REVIEW: On The Mend with Shunji Ohashi

by - Saturday, October 27, 2018


On October 25, 2018, Shunji Ohashi delivered his lecture "On The Mend: Traditional and Contemporary Japanese Boro." Shunji had just finished teaching the last day of his 4 day workshop and he claimed to be down to "1% of my power - very tired." Yet he still seemed to have much more power and energy than most of us have at 100%. In fact,  "high energy" was probably the only way to describe the sold-out evening.

Shunji led the audience through traditional Japanese Boro textiles and explained the history and conditions that led to their development. He then showed how the technique of remaking, patching, quilting, and stitching is being used in contemporary fashion and design. Throughout his lecture Shunji's humour, energy, and passion for textiles were inescapable.





Shunji Ohashi was introduced by Amber Joy Muenz:


At Tim Mclaughlin’s lecture last week, he talked about the Maiwa Family and just how special it is. I’m newer to this family, but not to the concept of finding that deep connection.  Living in Tokyo in my 20s, I too experienced what would become my “Tokyo family”  -  with people of like minds and ideas, people I felt privileged to be amongst. This week I am over the moon to be bringing my Tokyo family together with my Maiwa family.  It’s almost like bringing the boyfriend home to meet the parents. But a lot less pressure!

I first met Shunji Ohashi when I was living in Japan. I met him through my good friend Sophie, now his wife  -  she first saw him tap-dancing on stage in Japanese Geta - wooden platform flip flop sandals at a little club we frequented in Tokyo.

The minute you meet Shunji, there's a warmth and brightness about him that makes you want to know more about where this excitement for life comes from. When Shunji would travel to Tokyo by train from Okayama, we shared conversations about creativity, expression and making. We would exchange the names of vintage clothing stores and antique markets in Tokyo and Okayama, the Denim Capital of Japan.

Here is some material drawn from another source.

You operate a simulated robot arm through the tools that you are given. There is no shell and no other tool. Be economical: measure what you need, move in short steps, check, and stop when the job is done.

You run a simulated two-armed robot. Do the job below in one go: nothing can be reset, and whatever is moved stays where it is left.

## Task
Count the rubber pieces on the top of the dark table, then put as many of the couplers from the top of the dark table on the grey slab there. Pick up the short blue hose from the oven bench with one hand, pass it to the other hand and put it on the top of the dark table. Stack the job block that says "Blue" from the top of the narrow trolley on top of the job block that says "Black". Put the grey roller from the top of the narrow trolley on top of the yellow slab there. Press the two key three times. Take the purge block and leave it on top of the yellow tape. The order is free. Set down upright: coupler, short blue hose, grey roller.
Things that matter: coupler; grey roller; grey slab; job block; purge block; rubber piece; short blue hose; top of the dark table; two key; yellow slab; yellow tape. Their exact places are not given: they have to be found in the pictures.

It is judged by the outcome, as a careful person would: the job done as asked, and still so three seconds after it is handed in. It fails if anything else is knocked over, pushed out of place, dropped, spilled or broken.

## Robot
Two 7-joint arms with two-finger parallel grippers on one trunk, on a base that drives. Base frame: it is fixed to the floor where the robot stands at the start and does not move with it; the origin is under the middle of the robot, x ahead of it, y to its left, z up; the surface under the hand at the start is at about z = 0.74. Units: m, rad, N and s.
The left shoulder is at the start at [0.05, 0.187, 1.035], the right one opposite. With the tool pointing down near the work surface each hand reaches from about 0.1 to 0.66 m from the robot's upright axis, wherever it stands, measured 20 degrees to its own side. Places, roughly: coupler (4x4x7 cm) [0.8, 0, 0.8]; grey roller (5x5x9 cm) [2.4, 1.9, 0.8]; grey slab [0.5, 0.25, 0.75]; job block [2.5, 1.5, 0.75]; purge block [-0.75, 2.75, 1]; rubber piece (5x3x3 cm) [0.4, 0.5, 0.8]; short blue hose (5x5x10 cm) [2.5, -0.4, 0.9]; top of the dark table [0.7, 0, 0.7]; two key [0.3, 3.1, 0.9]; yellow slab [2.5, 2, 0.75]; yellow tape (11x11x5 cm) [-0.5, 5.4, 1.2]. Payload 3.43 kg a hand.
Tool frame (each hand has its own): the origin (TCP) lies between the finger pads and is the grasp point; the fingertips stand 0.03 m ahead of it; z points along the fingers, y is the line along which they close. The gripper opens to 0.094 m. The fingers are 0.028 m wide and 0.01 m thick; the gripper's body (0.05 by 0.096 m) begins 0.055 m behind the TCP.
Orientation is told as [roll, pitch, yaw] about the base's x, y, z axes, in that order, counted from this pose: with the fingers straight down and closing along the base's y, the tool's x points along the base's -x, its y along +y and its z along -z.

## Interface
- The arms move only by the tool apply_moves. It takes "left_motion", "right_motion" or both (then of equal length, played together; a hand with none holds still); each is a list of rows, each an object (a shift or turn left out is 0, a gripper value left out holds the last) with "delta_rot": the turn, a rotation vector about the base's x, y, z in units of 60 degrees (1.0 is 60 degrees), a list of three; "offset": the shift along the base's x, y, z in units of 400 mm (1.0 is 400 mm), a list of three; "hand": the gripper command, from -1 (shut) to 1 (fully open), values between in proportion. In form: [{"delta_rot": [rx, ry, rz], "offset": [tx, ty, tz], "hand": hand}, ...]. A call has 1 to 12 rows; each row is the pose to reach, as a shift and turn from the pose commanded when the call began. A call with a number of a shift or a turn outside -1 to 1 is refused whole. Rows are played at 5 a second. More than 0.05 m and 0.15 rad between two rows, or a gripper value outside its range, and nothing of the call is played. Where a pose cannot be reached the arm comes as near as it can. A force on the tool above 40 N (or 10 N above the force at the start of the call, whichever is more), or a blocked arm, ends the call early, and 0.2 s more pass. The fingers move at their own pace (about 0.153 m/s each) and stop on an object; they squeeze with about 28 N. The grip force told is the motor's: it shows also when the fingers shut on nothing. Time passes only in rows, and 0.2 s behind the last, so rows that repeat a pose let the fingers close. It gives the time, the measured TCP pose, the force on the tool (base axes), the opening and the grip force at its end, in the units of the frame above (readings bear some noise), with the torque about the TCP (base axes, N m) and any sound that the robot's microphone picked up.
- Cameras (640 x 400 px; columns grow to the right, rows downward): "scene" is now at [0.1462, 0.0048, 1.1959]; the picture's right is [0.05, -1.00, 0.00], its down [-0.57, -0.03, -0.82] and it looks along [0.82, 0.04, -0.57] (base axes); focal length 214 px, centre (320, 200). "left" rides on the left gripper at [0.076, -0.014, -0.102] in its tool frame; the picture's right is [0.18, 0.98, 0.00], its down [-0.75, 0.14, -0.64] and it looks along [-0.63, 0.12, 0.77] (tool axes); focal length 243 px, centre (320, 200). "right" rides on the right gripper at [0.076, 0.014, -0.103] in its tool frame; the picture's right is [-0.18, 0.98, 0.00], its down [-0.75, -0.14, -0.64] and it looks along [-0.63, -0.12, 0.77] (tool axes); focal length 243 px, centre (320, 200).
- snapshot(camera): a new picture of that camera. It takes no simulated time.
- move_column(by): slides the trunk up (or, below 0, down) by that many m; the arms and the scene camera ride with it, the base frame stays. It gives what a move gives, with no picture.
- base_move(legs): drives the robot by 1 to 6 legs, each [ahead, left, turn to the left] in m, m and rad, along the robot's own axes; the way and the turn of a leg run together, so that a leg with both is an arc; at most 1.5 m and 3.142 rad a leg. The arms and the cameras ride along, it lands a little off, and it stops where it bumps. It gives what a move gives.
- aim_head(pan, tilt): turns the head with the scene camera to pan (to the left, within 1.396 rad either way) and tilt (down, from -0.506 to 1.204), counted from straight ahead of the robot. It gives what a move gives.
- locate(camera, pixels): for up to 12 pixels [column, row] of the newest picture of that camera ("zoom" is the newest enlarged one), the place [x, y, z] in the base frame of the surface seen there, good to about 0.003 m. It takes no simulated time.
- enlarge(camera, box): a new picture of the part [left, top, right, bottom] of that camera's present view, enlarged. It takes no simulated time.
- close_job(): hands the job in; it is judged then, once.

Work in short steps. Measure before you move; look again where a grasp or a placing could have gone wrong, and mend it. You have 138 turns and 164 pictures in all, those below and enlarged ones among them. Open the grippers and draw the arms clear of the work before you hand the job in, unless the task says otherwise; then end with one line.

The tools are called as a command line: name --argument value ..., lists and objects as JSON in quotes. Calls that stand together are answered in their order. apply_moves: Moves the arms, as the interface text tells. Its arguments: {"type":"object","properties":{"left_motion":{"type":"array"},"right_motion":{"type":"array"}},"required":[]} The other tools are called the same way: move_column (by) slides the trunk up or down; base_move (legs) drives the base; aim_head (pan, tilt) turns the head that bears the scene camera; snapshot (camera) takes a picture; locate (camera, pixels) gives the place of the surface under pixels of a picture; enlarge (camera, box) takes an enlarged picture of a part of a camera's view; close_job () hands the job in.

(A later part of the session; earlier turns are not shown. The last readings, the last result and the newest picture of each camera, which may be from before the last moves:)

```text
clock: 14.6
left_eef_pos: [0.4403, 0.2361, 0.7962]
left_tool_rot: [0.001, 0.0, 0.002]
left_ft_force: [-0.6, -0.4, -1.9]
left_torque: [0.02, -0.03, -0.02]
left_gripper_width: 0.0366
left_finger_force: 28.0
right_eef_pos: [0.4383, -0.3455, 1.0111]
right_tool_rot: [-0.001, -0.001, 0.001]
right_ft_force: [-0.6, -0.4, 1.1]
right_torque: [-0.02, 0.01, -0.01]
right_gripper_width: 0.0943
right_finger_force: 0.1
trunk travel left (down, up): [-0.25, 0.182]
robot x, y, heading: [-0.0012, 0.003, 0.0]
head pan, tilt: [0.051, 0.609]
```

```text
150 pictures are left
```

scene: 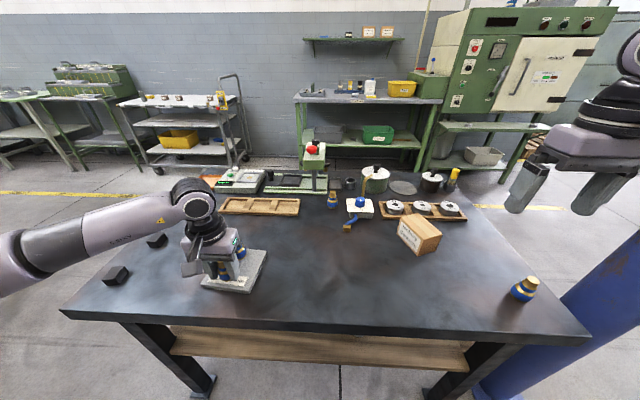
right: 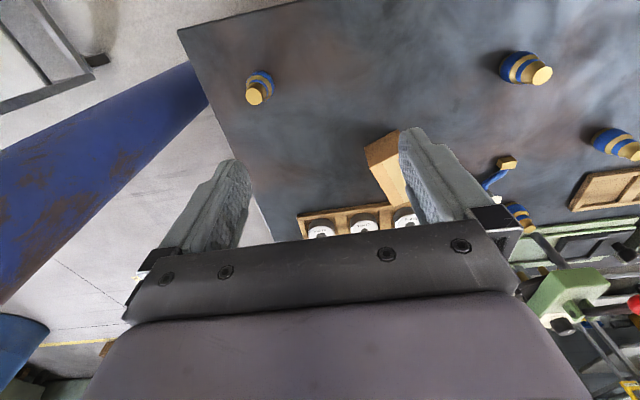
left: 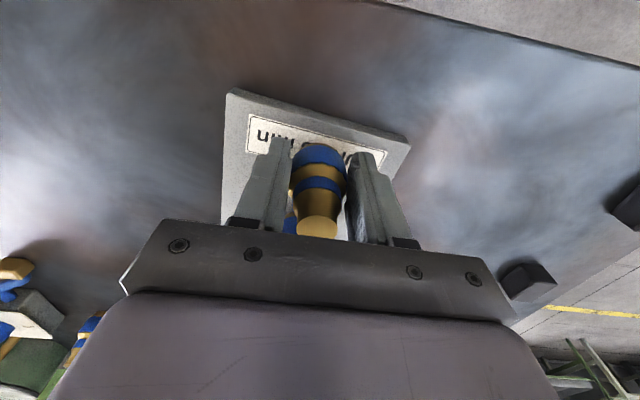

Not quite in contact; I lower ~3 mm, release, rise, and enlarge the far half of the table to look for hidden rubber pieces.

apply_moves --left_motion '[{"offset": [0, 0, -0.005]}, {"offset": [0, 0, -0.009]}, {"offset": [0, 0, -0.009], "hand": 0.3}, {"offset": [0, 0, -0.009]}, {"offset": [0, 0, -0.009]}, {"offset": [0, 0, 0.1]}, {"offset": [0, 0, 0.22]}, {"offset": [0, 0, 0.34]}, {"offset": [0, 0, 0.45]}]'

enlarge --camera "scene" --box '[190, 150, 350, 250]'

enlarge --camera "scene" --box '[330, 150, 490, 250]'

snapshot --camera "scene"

As a young man Shunji registered to study fashion at London College of Fashion. But just before he left he saw a tap dancer on the street in Shibuya. Shunji was floored. He approached the man and asked if he could learn. The performer told Shunji “Buy tap shoes!” So that day Shunji went out and did just that. And the next day he returned for his first lesson. He was inspired by the dance but also by the shoes. He considered how they were made and … he changed his major from fashion to shoe design.

Living in London, Shunji would pay his £400 rent with his tap dancing.

When he arrived back in Japan, Shunji started work at the revolutionary design house: Kapital. Just this week we learned that his persistence got him that job, after spending the night in a sleeping bag on the doorstep the head office - he burned in their minds the image of a young man determined to join their team.

He stayed 7 years at Kaptial - Where he learned the intricate craftsmanship Kapital is famous for. For 3 years Shunji spearheaded Kaptial’s Kountry line, which has a strong focus on intricate/labour-intensive design and hand craft.

Kapital never works with photoshop or any other digital design tools: so Shunji would hand-stitch every sample he designed. Because the factory was just round the corner from the design studio, he would walk the samples over himself when he went for meetings, often bringing sweets to the craftspeople whom he has enormous respect for.
But his deep connection to cloth and style he inherited from his family.

Shunji's grandfather owned a factory that made kimono fabric. His paternal grandmother is passionate about kimonos and has an enormous collection, some of which we worked with this week in his Boro workshop. His maternal grandfather was so passionate about fashion that he would travel to Tokyo — an eight-hour round trip in those days — just to buy a hat. That Grandfather used to buy clothes for Shunji. It was his grandfather’s style of extreme over-layering (so much so that his shoulders would ache) that influenced Shunji’s love of over-layering.

Shunji’s style motto became: kyabetsu no you ni nanmai kiru  - ‘dress like a cabbage’.

After being sought out by the denim innovator G-star, Shunji moved from Tokyo to Amsterdam where he currently resides. At G-star, Shunji is responsible for creating the concepts that drive whole collections, as well as making labour-intensive one-off pieces for celebrities such as Pharrell Williams and Jaden Smith. He frequently visits factories to oversee production and is deeply involved with G-star’s sustainability efforts. Shunji’s personal drive is to make products of the highest quality that are as timeless as possible, so that people will continue wearing them for a very long time.

Shunji has a strong connection to Japanese tradition, Japanese Buddhist philosophy, craft and textiles. He understands the patience it takes to learn a craft. Shunji embodies a reverence for knowledge and a hunger to learn from others. He is a teacher and a student: a man of depth, generosity, creative thought and great curiosity.

I am thrilled to introduce you to my good friend Shunji Ohashi.